One of the wittiest accounts of going up the Ganges is left by Emily Eden, who recorded the journey in her copious letters home collected in Up the Country. Consummate artist and chronicler, she was the sister and hostess of Lord Auckland; a sharp-eyed spinster who sailed from Calcutta to Banaras in 1837, observing his gubernatorial progress from a "flat"- a long barge towed by a steamer - and a staff of 140 minions. "Certainly this boat must be drunk, she reels about in such a disorderly fashion. I wish I had my cork jacket on," she noted with waspish humour.
Amitav Ghosh, the novelist who was in Delhi this week and so much of whose stirring historical fiction (The Hungry Tide, Sea of Poppies and River of Smoke) centres on India's waterways, from the mangroves of the Sunderbans to the rivers of Bengal, deeply laments their steady decline and gradual demise. "Our deltas are silted up, our rivers reduced to polluted seasonal streams and our river ports relegated to the pages of history. Who can imagine a river journey from Calcutta to Allahabad any more? Do the Bombay-Goa steamers even ply with frequency? Fuel-guzzling airplanes and congested highways have taken over. It is one of the biggest environmental tragedies of contemporary India."
Historically, India's waterways were more than lifelines in the movement of people and goods: they were strategic routes in exercising administrative control. The emperor Akbar consolidated his empire by building two of his greatest forts at Allahabad and Attock, superbly sited guard posts at the confluence of the Ganges, Yamuna, Indus and Kabul rivers.
India's loss strikes me with growing resonance each time I travel overseas: from the Bosporus to the English channel, Europe's water lanes are flourishing highways of business and pleasure. The British columnist Simon Kuper, who works for the Financial Times but lives from choice in Paris, recently wrote a piece titled "Why Paris is the affordable London suburb". "Now that the Eurostar journey takes just two hours 15 minutes, I often drop my kids off at school in Paris, and later that morning have coffee with someone in London. I get most of London's joys without the pain."
Instead of Mr Kuper's high-speed crossing, I chose the overnight car ferry from the old naval town of Portsmouth to Le Havre in Normandy last month. It was a sunny Bank Holiday weekend and the two harbours wore the festive look of an Indian mela. Hundreds of cars and camper vans laden with the holiday paraphernalia of children, pets, bicycles and sailboats drove into the maws of gigantic vessels setting off for ports in France, Belgium, Spain and elsewhere. The number of European Union passengers passing through its ports is now estimated at 400 million a year; at 519 million tones, Britain now handles the largest volume of seaborne trade.

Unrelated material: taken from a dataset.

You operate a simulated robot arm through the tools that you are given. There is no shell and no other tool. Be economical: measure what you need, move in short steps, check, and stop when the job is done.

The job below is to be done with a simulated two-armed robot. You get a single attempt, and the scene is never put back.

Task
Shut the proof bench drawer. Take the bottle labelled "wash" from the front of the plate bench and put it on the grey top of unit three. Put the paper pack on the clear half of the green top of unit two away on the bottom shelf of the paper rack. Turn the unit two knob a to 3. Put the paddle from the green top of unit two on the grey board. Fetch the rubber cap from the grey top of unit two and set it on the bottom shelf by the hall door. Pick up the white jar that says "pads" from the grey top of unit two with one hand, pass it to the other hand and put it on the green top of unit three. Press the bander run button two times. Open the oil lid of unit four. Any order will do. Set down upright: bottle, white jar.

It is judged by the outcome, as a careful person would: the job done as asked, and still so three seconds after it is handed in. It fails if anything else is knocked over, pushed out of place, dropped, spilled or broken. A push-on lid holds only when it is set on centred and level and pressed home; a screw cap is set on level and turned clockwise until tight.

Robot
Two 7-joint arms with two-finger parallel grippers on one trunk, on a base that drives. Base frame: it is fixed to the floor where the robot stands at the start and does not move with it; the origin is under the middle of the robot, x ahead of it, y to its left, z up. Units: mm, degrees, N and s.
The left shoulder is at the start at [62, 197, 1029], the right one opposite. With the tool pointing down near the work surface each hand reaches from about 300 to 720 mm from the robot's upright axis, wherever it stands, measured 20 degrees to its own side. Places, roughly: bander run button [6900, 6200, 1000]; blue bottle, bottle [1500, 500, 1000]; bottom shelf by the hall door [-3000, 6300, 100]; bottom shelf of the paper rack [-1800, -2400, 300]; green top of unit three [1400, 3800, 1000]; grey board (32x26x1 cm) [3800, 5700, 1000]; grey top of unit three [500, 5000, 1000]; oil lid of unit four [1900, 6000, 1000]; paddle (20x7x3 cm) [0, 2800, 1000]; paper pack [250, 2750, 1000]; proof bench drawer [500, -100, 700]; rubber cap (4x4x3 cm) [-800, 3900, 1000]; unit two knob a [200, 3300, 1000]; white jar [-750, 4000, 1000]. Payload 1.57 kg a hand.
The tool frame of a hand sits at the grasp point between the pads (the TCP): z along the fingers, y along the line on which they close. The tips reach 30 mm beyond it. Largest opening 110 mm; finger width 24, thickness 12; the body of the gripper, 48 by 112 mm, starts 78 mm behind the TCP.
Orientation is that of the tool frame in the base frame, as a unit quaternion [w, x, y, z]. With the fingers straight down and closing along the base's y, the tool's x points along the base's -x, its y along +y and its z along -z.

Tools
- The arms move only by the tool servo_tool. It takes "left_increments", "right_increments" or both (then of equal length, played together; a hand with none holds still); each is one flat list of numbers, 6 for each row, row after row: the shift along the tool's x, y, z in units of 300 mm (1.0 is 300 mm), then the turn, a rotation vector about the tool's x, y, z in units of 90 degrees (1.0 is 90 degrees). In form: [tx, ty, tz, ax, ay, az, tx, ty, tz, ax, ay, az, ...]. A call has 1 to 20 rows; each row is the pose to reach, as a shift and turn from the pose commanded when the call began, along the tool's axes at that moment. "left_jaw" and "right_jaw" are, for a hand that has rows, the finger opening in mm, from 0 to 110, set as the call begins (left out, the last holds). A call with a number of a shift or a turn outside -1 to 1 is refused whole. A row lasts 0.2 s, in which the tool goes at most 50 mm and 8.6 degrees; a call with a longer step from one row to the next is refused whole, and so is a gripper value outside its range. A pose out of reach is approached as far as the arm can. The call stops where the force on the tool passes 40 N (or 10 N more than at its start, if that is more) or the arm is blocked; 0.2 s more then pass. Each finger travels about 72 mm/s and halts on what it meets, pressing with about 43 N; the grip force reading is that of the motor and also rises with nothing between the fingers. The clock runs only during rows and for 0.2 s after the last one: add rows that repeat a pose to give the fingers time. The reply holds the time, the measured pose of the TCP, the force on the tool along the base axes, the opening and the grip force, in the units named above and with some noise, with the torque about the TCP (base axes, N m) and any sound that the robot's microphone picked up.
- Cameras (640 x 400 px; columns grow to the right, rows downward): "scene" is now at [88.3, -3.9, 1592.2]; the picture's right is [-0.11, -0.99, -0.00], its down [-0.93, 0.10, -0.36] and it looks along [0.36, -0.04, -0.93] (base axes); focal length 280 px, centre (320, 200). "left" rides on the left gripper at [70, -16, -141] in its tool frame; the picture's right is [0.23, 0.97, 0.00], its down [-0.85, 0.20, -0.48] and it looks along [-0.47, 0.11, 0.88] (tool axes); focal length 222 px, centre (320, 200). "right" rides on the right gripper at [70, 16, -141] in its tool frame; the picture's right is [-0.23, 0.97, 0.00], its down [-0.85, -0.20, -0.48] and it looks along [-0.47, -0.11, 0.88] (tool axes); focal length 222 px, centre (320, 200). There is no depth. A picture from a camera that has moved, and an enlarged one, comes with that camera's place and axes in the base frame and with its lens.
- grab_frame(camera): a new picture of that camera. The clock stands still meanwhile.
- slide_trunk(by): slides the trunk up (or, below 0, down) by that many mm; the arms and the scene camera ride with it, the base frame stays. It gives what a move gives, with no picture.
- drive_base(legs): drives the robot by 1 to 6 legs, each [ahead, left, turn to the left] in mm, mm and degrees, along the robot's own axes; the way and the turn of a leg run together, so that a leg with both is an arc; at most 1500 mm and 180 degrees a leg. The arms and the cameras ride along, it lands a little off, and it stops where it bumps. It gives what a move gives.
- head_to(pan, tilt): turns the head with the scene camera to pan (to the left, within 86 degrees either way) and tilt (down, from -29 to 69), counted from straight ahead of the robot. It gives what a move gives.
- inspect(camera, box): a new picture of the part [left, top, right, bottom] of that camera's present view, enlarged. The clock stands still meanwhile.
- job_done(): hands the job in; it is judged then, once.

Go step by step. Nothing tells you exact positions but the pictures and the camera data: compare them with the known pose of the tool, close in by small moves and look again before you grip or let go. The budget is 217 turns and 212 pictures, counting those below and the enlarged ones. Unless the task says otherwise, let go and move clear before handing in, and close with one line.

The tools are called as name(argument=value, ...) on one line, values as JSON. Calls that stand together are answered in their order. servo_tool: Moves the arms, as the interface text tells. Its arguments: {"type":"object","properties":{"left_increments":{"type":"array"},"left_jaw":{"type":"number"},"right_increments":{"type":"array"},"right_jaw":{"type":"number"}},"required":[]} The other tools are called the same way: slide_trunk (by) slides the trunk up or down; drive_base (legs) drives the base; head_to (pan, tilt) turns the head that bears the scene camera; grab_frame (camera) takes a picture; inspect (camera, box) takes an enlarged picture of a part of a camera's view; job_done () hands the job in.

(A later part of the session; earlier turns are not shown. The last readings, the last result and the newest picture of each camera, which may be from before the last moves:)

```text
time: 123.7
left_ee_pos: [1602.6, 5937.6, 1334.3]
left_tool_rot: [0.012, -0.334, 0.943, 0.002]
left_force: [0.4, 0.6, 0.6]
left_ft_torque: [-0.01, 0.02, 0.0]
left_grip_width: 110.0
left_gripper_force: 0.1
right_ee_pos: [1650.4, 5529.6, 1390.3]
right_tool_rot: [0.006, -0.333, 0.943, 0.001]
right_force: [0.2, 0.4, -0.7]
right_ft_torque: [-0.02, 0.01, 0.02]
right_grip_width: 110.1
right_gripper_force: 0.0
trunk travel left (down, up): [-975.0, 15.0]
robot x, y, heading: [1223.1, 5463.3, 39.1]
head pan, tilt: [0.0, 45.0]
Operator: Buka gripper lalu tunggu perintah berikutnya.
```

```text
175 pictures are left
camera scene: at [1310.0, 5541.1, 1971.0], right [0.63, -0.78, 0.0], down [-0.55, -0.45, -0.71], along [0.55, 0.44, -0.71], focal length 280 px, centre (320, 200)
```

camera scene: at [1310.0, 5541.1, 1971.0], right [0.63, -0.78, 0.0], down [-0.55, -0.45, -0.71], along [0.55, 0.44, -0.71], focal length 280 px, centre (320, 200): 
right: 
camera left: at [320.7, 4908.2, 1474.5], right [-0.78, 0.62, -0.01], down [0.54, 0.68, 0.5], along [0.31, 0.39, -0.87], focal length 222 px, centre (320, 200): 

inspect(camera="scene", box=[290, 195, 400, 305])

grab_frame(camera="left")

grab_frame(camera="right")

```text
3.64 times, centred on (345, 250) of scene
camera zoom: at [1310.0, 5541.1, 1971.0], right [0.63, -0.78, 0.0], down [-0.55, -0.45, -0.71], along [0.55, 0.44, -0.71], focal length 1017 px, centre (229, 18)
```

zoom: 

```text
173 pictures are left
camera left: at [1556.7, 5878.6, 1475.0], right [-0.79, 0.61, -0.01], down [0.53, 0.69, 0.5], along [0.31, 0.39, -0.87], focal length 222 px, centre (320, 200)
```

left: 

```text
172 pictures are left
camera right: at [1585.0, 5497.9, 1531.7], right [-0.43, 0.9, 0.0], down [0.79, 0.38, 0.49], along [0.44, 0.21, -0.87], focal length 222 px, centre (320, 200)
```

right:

On board there were private cabins with attached loos as well as chair car arrangements, playrooms for children and bars and cafes for late-night revellers. At Le Havre, a 7,000-foot long cable bridge that is a beauty of engineering design, with cycle and pedestrian lanes, links the port to the picturesque coastal resorts of Normandy and Brittany. Below it, the Seine is a thriving highway of river traffic.
Imagine how dramatically India's interstate relations or ties with neighbours such as Bangladesh and Sri Lanka would improve if its languishing river journeys and channel crossings were revived instead of being allowed to perish.